So I started researching to see what other than heroin Courtney has been up to lately, and supposedly she’s doing some Hole reunion — and I fully admit that saying “Hole reunion” brings out the adolescent 16-year-old that lurks within me.  There’s just one problem:  Her Hole bassist Melissa Auf der Maur knows nothing of it.  According to Auf der Maur:

“We have not been in touch too much,” Auf der Maur recently told Explore magazine. “We’ve been in touch this year after 10 years of no contact, I will say that.” Though Love remains her “soul sister”, Auf der Maur said her contributions to Love’s new album are due to the involvement of producer Michael Beinhorn, who also worked on the final Hole record.

“Michael Beinhorn and I had an incredible working relationship on Celebrity Skin,” Auf der Maur said. “And he called me and asked me if I would sing on [Courtney's] new solo record – which is what I understood it was. And I said ‘Yes’ because I enjoy working with him and … well, she and I have a history of making music together. And I’m happy to visit her again in the future.”

But rights to the band name aside, Auf der Maur believes this isn’t a Hole project. “I think you can’t take a Hole reunion that lightly. It’s gonna take a little more organising than just ‘I’ll come and sing some backups and then we got Hole.’”

Initially, Nobody’s Daughter was to be a collaboration between Love and songwriter Linda Perry. Unhappy with the results, Love scrapped those sessions, travelled to London and teamed up with English guitarist Micko Larkin, formerly of Larrikin Love.

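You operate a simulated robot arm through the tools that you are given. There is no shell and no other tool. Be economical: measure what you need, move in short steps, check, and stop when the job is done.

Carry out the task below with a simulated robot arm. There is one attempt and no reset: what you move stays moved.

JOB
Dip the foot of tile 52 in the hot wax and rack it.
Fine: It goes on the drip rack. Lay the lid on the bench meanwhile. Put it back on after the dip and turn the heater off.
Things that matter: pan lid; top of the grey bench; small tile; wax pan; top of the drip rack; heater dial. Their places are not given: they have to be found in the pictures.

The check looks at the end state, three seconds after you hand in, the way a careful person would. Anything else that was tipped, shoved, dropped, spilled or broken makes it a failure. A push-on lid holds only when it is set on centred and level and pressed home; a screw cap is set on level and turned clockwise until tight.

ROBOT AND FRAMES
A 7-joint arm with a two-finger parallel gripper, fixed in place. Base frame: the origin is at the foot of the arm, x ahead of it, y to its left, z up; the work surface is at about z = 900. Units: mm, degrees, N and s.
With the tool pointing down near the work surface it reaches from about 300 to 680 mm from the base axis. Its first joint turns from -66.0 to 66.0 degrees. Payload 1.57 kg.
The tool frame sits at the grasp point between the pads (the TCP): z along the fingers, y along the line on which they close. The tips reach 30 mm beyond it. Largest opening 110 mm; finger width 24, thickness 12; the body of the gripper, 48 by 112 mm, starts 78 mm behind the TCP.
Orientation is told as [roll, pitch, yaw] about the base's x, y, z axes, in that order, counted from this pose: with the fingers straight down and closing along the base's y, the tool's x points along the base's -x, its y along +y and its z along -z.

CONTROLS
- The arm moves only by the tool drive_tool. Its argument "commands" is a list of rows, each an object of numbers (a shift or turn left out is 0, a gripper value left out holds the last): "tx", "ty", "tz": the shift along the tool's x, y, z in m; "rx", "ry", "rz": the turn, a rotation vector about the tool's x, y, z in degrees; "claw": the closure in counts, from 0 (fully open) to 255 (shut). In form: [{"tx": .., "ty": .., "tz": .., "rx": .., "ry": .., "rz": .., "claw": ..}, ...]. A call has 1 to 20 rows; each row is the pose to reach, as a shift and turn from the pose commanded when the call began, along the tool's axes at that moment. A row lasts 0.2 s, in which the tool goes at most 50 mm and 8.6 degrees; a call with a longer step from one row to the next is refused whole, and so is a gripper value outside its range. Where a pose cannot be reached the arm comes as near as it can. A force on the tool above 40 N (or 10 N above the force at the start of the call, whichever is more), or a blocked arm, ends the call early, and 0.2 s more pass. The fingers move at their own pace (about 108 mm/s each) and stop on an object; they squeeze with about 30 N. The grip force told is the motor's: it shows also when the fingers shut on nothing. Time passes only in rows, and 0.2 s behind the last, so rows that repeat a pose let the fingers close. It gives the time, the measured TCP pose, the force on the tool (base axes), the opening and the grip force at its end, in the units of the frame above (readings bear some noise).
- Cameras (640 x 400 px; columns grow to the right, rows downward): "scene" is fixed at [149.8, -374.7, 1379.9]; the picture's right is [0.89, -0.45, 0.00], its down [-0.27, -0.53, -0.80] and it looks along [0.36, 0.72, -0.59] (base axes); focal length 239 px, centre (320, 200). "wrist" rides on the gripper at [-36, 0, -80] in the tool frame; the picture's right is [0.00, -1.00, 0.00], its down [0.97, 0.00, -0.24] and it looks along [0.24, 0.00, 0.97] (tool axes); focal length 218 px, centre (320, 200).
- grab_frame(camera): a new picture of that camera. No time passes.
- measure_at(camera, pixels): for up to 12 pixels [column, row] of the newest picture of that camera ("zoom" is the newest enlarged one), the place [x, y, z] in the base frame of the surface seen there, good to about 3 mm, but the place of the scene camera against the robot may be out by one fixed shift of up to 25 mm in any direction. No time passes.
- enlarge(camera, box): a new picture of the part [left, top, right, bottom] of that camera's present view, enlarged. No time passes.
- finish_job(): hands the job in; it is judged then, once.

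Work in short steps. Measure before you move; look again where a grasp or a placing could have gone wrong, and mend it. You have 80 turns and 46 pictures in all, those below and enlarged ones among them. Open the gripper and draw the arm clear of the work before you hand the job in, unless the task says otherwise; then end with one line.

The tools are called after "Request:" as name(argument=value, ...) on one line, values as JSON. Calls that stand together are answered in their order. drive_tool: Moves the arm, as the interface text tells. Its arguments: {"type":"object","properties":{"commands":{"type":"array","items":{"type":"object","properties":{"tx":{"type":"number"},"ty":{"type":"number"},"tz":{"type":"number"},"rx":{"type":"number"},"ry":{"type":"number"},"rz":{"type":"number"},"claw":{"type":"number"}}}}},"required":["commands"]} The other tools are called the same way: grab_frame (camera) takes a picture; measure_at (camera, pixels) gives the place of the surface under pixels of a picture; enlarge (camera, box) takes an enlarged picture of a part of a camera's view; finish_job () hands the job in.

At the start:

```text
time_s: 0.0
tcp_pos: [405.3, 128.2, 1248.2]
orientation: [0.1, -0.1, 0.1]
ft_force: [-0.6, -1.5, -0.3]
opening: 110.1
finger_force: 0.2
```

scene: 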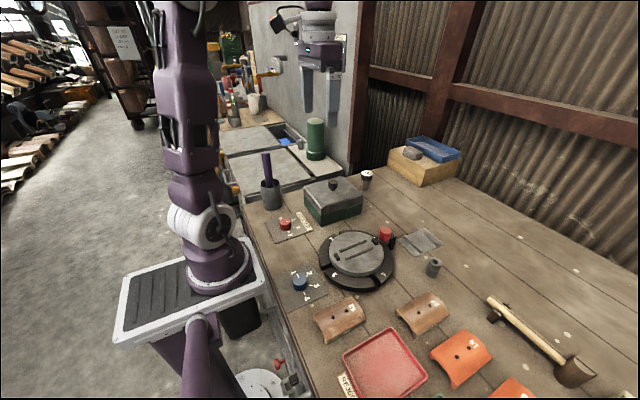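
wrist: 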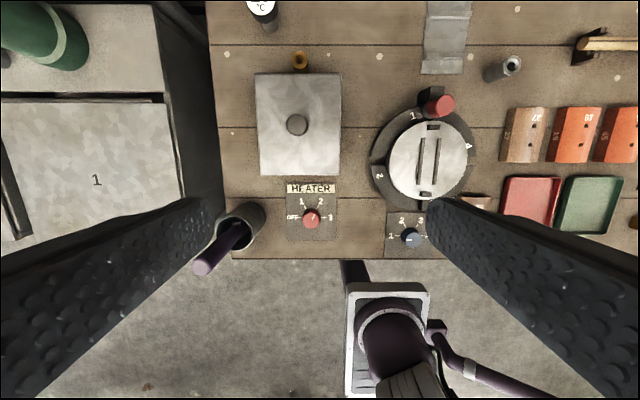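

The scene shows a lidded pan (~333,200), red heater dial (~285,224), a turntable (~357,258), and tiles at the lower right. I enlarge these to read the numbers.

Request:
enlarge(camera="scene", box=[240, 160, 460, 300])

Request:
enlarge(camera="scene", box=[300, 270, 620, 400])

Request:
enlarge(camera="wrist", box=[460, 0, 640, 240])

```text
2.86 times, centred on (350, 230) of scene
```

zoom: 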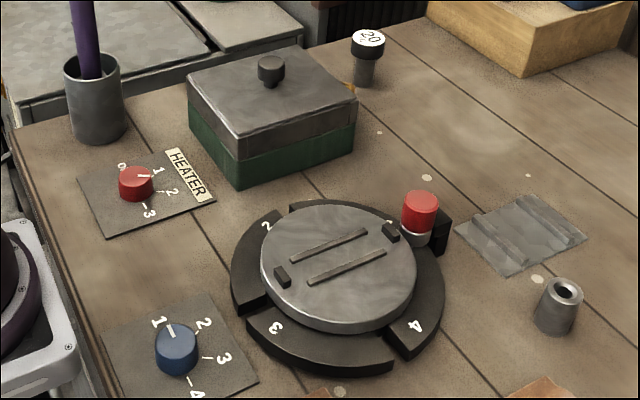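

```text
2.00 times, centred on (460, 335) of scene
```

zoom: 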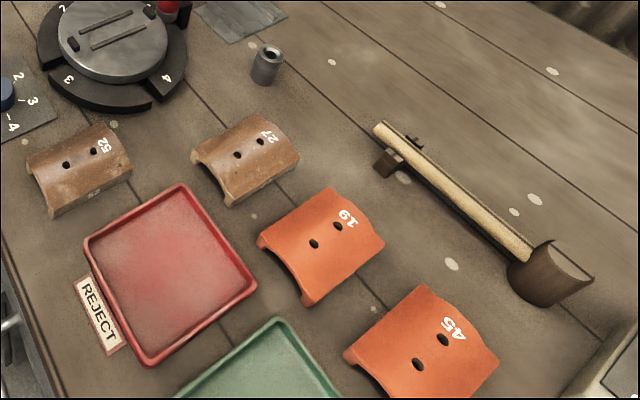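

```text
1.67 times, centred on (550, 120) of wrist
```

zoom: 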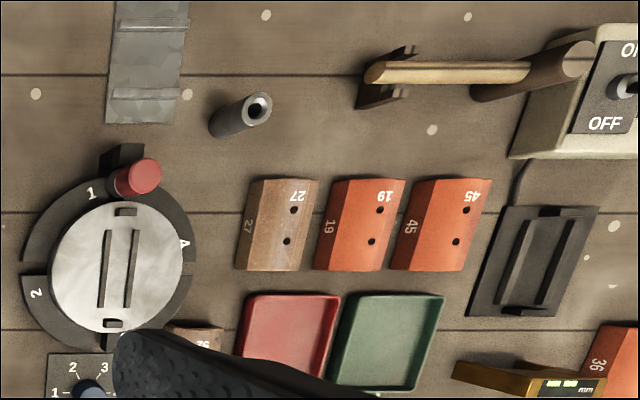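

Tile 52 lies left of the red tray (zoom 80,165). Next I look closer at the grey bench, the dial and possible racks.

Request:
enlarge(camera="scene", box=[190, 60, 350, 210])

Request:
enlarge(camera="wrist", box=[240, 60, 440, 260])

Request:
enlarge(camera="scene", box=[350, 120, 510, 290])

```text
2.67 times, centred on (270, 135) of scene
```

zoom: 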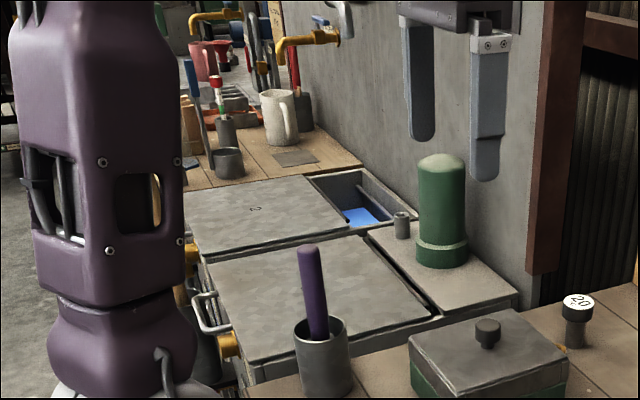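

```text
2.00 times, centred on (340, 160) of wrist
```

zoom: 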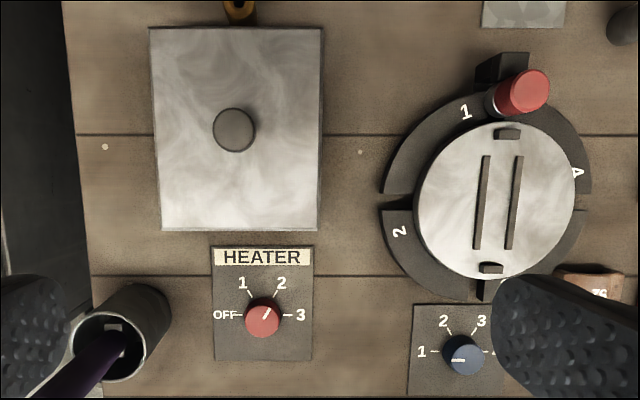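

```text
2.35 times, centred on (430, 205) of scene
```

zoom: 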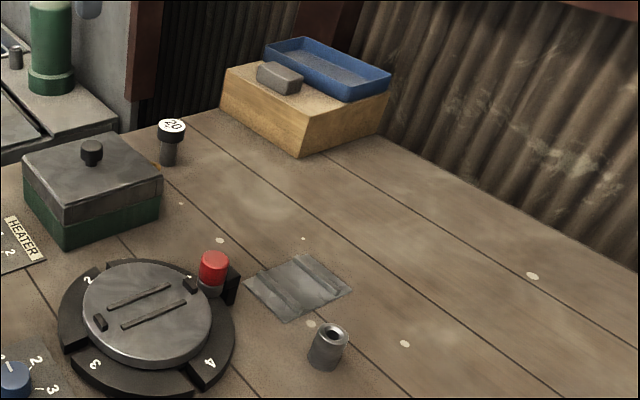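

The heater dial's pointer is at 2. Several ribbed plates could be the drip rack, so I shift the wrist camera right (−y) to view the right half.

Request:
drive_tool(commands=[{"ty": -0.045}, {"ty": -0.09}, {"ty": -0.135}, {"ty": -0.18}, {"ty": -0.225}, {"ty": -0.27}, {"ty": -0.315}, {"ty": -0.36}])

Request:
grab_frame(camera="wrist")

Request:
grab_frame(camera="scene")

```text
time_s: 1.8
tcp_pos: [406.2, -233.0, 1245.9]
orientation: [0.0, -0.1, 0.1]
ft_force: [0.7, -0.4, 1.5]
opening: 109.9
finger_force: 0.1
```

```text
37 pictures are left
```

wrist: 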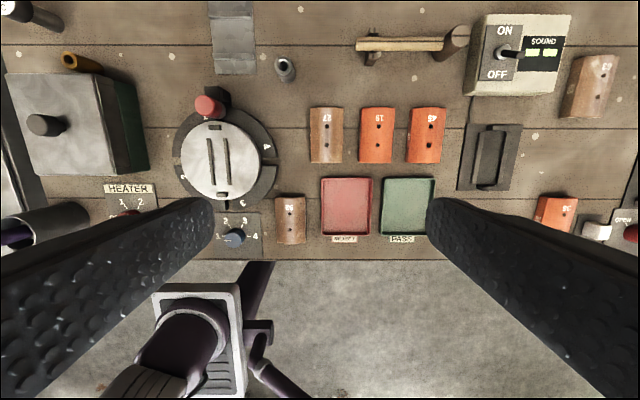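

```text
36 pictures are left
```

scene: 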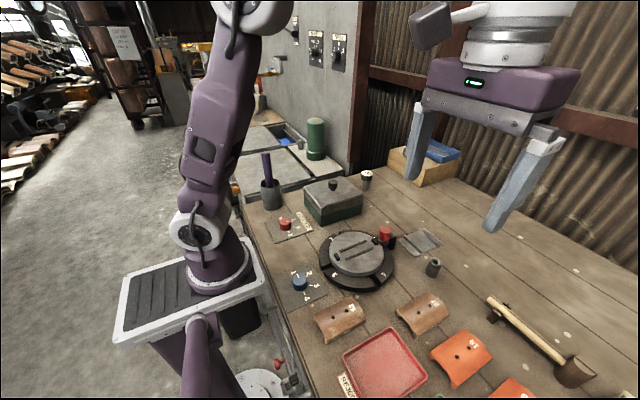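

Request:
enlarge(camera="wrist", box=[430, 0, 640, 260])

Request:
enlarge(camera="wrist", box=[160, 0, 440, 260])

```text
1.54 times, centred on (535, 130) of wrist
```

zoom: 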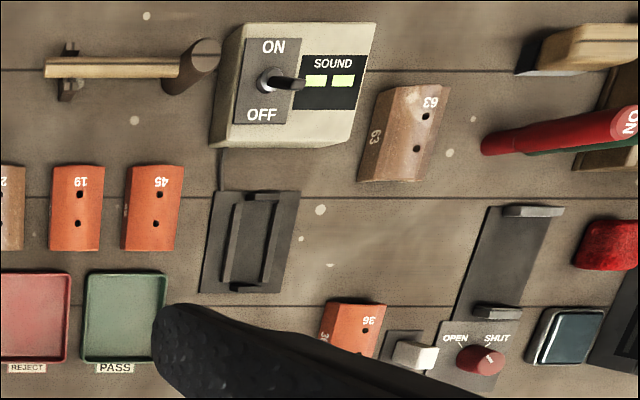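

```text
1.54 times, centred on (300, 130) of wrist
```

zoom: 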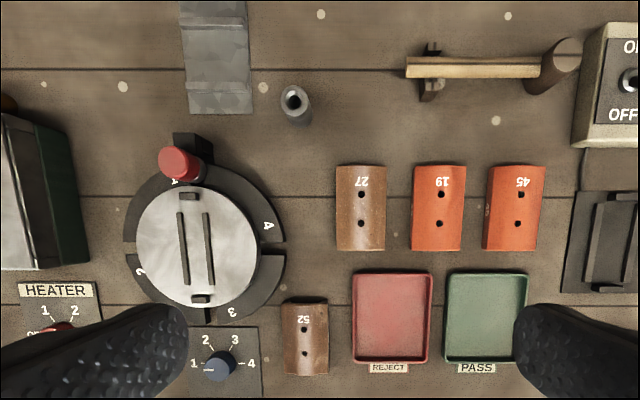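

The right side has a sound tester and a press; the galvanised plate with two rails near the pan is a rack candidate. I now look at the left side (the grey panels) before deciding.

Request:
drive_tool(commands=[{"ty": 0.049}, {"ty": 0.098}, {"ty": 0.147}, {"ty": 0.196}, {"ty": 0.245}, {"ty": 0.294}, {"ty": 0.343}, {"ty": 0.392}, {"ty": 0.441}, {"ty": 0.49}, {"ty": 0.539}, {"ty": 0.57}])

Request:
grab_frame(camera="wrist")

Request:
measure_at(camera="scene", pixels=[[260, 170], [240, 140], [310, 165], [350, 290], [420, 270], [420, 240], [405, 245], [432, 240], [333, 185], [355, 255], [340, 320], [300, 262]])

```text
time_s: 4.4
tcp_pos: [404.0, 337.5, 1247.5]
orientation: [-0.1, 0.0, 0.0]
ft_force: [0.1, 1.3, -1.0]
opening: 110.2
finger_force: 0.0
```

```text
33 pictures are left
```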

Their collaboration – still officially a Courtney Love solo project – was initially scheduled for a January release.

Instead, Love declared that Nobody’s Daughter would be Hole’s first album in 11 year, despite the absence of band co-founder Eric Erlandson and Auf der Maur’s merely tangential involvement.

We could sit here for days and try to unravel how things work in the fun mirror that is Courtney Love’s brain, but her former band mate summed it up best:  “She’s a nutbag…”

Courtney Love: Verbal Rubik’s Cube

Saturday, May 23rd, 2009

Courtney Love

Someone stole something from Courtney Love and then sent her a case of Blackberries– the phone, not the fruit. At least, that’s what I can make out from her latest rambling Myspace blog, posted bright and early this morning.

While most people’s livers were still groggily processing last night’s liquor, Love was up early, vomiting her deep thoughts all over the internet.

so i look at etsy and i note Bernedene Mann took photos of everything Dawn Took with her and theres a TON of clothing and trims not returned, so is she selling it prvately?

NO its up on etsy  theres my ribbons theres my lace!

but that would just be a  horrific nasty twat being a twat

no this was grand larceny i have to go to the police about a whole lot of shit for insirance reasons this one is MIND BOGGLING

I’m guessing that when she says “Dawn” she’s referring to designer Dawn Simorangkir, who had a falling out with Love over some design work she did for her. Several times the post calls Dawn a “twat” or a “hag”– the same kind of internet name calling that resulted in a law suit earlier in the year. I’d like to write “Courtney had better watch what she says,” but let’s be honest– that’s not going to happen. And I’m very happy about that. Trying to decode the meaning of her pill-fed vitriol has become like a fun puzzle game for me.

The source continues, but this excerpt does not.